O Brasil figura entre os países com os maiores índices de ataques cibernéticos no mundo, sendo que o custo médio de um ataque gira em torno de R$ 6,5 milhões para o mercado nacional1. Discussões sobre as possíveis causas e medidas para mitigar esse expressivo ônus econômico vêm sendo conduzidas tanto pelo Poder Executivo - com a criação do Comitê Nacional de Cibersegurança- quanto pelo Poder Legislativo3.

Embora as razões para essa vulnerabilidade sejam diversas - como a falta de conhecimento e capacitação das empresas sobre a importância do tema, além da atuação ainda limitada da Autoridade Nacional de Proteção de Dados no tocante à aplicação de sanções por incidentes de segurança envolvendo dados pessoais -, um dos principais fatores passa, necessariamente, por questões de ordem financeira.

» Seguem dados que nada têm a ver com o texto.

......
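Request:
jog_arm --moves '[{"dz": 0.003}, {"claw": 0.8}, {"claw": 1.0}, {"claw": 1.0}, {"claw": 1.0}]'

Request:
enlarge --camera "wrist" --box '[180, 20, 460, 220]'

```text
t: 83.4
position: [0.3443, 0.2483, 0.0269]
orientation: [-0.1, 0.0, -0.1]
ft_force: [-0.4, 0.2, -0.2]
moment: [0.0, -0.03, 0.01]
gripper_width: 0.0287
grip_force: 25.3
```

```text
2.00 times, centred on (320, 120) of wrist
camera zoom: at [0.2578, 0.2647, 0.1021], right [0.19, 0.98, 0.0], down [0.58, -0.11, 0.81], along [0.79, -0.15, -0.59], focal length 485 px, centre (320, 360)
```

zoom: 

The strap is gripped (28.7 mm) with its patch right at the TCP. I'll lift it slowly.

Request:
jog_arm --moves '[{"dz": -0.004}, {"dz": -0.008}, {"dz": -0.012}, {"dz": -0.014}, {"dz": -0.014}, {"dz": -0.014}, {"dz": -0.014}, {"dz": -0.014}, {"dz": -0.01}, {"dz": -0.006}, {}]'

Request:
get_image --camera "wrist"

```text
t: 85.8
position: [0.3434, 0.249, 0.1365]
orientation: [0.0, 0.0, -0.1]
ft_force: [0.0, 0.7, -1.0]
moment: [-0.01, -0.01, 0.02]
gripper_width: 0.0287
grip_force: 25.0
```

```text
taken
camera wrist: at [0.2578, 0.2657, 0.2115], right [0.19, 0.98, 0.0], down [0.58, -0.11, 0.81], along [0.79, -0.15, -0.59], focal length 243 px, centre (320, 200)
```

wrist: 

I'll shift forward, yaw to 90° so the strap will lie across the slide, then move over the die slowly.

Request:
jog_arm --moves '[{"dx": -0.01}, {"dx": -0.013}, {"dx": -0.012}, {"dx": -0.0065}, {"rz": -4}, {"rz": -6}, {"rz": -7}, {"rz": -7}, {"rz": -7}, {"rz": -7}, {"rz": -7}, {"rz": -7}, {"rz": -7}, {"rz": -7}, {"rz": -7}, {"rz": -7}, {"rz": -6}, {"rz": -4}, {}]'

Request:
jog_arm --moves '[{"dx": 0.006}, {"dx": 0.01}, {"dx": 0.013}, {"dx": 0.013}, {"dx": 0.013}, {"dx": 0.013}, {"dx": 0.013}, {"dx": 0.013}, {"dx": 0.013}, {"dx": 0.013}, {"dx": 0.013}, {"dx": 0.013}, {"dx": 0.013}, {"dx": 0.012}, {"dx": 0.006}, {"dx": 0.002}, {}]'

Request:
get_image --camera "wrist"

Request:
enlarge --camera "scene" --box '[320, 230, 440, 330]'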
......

Em um cenário de riscos sancionatórios reduzidos, a cibersegurança pode ser percebida como um passivo pelas empresas, uma vez que não exerce influência direta sobre o crescimento das atividades. É nesse contexto que a reforma tributária de 2024 pode gerar um efeito positivo, ao incentivar o setor produtivo brasileiro a modificar sua visão sobre o tema: trata-se da possibilidade de creditamento do IBS e da CBS sobre os gastos com serviços de cibersegurança.

O presente artigo busca analisar como esse efeito pode se concretizar, iniciando por um panorama do mercado de cibersegurança e aprofundando a análise sobre como o novo mecanismo de creditamento pode estimular investimentos no setor.

Inicialmente, é importante destacar que o contexto das ameaças no ambiente digital envolve diferentes naturezas: desde golpes baseados em engenharia social - que nem sempre utilizam softwares maliciosos - até invasões de sistemas por criminosos que visam o enriquecimento ilícito, ou mesmo ações de influência estrangeira que podem comprometer a segurança nacional, sem necessariamente visar ganhos financeiros.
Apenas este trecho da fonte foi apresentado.